◆ TASK DETAILS
Give all of the lines again exactly as they read.
= = = = =
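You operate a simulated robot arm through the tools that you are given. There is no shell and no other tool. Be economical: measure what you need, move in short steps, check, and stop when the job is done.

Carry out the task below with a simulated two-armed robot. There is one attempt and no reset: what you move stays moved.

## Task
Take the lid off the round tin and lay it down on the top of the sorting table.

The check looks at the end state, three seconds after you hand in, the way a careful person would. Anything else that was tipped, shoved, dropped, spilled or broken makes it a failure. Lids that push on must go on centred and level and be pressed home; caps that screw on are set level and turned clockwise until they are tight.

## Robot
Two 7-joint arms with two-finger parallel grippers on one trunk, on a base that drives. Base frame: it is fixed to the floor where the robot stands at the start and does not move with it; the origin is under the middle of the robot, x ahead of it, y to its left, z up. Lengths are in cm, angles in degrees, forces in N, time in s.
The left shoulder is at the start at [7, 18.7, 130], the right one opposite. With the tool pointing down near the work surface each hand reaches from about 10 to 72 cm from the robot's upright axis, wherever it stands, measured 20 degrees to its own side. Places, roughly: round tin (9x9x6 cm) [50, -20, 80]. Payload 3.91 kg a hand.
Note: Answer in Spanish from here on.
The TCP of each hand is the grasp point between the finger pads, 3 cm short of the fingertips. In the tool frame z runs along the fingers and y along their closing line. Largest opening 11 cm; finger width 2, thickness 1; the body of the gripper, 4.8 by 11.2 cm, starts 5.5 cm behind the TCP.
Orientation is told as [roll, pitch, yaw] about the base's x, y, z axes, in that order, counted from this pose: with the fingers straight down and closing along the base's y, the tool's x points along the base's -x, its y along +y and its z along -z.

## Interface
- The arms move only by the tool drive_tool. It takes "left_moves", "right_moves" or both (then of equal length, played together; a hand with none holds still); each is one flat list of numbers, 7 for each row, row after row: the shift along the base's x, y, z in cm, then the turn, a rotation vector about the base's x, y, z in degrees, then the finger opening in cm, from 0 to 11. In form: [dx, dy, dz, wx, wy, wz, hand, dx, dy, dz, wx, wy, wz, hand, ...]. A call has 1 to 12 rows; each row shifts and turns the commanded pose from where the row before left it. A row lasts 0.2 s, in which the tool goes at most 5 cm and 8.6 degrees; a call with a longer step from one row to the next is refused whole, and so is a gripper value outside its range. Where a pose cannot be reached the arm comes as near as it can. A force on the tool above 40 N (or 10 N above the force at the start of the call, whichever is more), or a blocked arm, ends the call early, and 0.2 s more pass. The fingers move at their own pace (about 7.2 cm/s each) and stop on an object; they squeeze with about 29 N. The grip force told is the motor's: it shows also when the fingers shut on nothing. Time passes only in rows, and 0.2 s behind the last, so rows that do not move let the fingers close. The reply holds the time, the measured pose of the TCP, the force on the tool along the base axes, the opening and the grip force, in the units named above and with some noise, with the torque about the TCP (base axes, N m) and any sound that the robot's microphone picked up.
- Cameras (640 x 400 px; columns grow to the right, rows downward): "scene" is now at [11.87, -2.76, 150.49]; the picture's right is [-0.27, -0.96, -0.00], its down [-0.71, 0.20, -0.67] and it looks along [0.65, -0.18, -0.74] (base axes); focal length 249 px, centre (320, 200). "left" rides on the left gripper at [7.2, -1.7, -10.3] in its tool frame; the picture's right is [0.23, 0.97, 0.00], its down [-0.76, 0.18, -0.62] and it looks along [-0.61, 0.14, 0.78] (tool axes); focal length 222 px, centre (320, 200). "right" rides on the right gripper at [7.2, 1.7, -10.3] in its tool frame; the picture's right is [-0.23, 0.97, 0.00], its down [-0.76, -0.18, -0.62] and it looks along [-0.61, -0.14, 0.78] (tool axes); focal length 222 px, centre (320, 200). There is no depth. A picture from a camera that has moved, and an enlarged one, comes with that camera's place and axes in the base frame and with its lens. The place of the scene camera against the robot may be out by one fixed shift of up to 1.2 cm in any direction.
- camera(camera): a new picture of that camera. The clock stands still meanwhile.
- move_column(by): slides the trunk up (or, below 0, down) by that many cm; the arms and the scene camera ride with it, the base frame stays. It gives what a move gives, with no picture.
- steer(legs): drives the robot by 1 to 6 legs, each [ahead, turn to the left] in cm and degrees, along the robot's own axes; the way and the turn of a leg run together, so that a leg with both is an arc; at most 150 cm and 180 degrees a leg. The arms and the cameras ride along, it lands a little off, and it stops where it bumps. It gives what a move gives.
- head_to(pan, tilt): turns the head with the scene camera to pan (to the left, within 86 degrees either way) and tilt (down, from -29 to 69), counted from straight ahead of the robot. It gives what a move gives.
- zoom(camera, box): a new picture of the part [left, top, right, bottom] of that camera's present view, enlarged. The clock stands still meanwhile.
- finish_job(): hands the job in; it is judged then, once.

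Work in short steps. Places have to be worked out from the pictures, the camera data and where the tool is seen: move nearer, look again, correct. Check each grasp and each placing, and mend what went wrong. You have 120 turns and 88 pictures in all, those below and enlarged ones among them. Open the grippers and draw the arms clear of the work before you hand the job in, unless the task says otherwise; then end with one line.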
= = = = =
◆ SOLUTION FOR THIS PROBLEM
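You operate a simulated robot arm through the tools that you are given. There is no shell and no other tool. Be economical: measure what you need, move in short steps, check, and stop when the job is done.

Carry out the task below with a simulated two-armed robot. There is one attempt and no reset: what you move stays moved.

## Task
Take the lid off the round tin and lay it down on the top of the sorting table.

The check looks at the end state, three seconds after you hand in, the way a careful person would. Anything else that was tipped, shoved, dropped, spilled or broken makes it a failure. Lids that push on must go on centred and level and be pressed home; caps that screw on are set level and turned clockwise until they are tight.

## Robot
Two 7-joint arms with two-finger parallel grippers on one trunk, on a base that drives. Base frame: it is fixed to the floor where the robot stands at the start and does not move with it; the origin is under the middle of the robot, x ahead of it, y to its left, z up. Lengths are in cm, angles in degrees, forces in N, time in s.
The left shoulder is at the start at [7, 18.7, 130], the right one opposite. With the tool pointing down near the work surface each hand reaches from about 10 to 72 cm from the robot's upright axis, wherever it stands, measured 20 degrees to its own side. Places, roughly: round tin (9x9x6 cm) [50, -20, 80]. Payload 3.91 kg a hand.
Note: Answer in Spanish from here on.
The TCP of each hand is the grasp point between the finger pads, 3 cm short of the fingertips. In the tool frame z runs along the fingers and y along their closing line. Largest opening 11 cm; finger width 2, thickness 1; the body of the gripper, 4.8 by 11.2 cm, starts 5.5 cm behind the TCP.
Orientation is told as [roll, pitch, yaw] about the base's x, y, z axes, in that order, counted from this pose: with the fingers straight down and closing along the base's y, the tool's x points along the base's -x, its y along +y and its z along -z.

## Interface
- The arms move only by the tool drive_tool. It takes "left_moves", "right_moves" or both (then of equal length, played together; a hand with none holds still); each is one flat list of numbers, 7 for each row, row after row: the shift along the base's x, y, z in cm, then the turn, a rotation vector about the base's x, y, z in degrees, then the finger opening in cm, from 0 to 11. In form: [dx, dy, dz, wx, wy, wz, hand, dx, dy, dz, wx, wy, wz, hand, ...]. A call has 1 to 12 rows; each row shifts and turns the commanded pose from where the row before left it. A row lasts 0.2 s, in which the tool goes at most 5 cm and 8.6 degrees; a call with a longer step from one row to the next is refused whole, and so is a gripper value outside its range. Where a pose cannot be reached the arm comes as near as it can. A force on the tool above 40 N (or 10 N above the force at the start of the call, whichever is more), or a blocked arm, ends the call early, and 0.2 s more pass. The fingers move at their own pace (about 7.2 cm/s each) and stop on an object; they squeeze with about 29 N. The grip force told is the motor's: it shows also when the fingers shut on nothing. Time passes only in rows, and 0.2 s behind the last, so rows that do not move let the fingers close. The reply holds the time, the measured pose of the TCP, the force on the tool along the base axes, the opening and the grip force, in the units named above and with some noise, with the torque about the TCP (base axes, N m) and any sound that the robot's microphone picked up.
- Cameras (640 x 400 px; columns grow to the right, rows downward): "scene" is now at [11.87, -2.76, 150.49]; the picture's right is [-0.27, -0.96, -0.00], its down [-0.71, 0.20, -0.67] and it looks along [0.65, -0.18, -0.74] (base axes); focal length 249 px, centre (320, 200). "left" rides on the left gripper at [7.2, -1.7, -10.3] in its tool frame; the picture's right is [0.23, 0.97, 0.00], its down [-0.76, 0.18, -0.62] and it looks along [-0.61, 0.14, 0.78] (tool axes); focal length 222 px, centre (320, 200). "right" rides on the right gripper at [7.2, 1.7, -10.3] in its tool frame; the picture's right is [-0.23, 0.97, 0.00], its down [-0.76, -0.18, -0.62] and it looks along [-0.61, -0.14, 0.78] (tool axes); focal length 222 px, centre (320, 200). There is no depth. A picture from a camera that has moved, and an enlarged one, comes with that camera's place and axes in the base frame and with its lens. The place of the scene camera against the robot may be out by one fixed shift of up to 1.2 cm in any direction.
- camera(camera): a new picture of that camera. The clock stands still meanwhile.
- move_column(by): slides the trunk up (or, below 0, down) by that many cm; the arms and the scene camera ride with it, the base frame stays. It gives what a move gives, with no picture.
- steer(legs): drives the robot by 1 to 6 legs, each [ahead, turn to the left] in cm and degrees, along the robot's own axes; the way and the turn of a leg run together, so that a leg with both is an arc; at most 150 cm and 180 degrees a leg. The arms and the cameras ride along, it lands a little off, and it stops where it bumps. It gives what a move gives.
- head_to(pan, tilt): turns the head with the scene camera to pan (to the left, within 86 degrees either way) and tilt (down, from -29 to 69), counted from straight ahead of the robot. It gives what a move gives.
- zoom(camera, box): a new picture of the part [left, top, right, bottom] of that camera's present view, enlarged. The clock stands still meanwhile.
- finish_job(): hands the job in; it is judged then, once.

Work in short steps. Places have to be worked out from the pictures, the camera data and where the tool is seen: move nearer, look again, correct. Check each grasp and each placing, and mend what went wrong. You have 120 turns and 88 pictures in all, those below and enlarged ones among them. Open the grippers and draw the arms clear of the work before you hand the job in, unless the task says otherwise; then end with one line.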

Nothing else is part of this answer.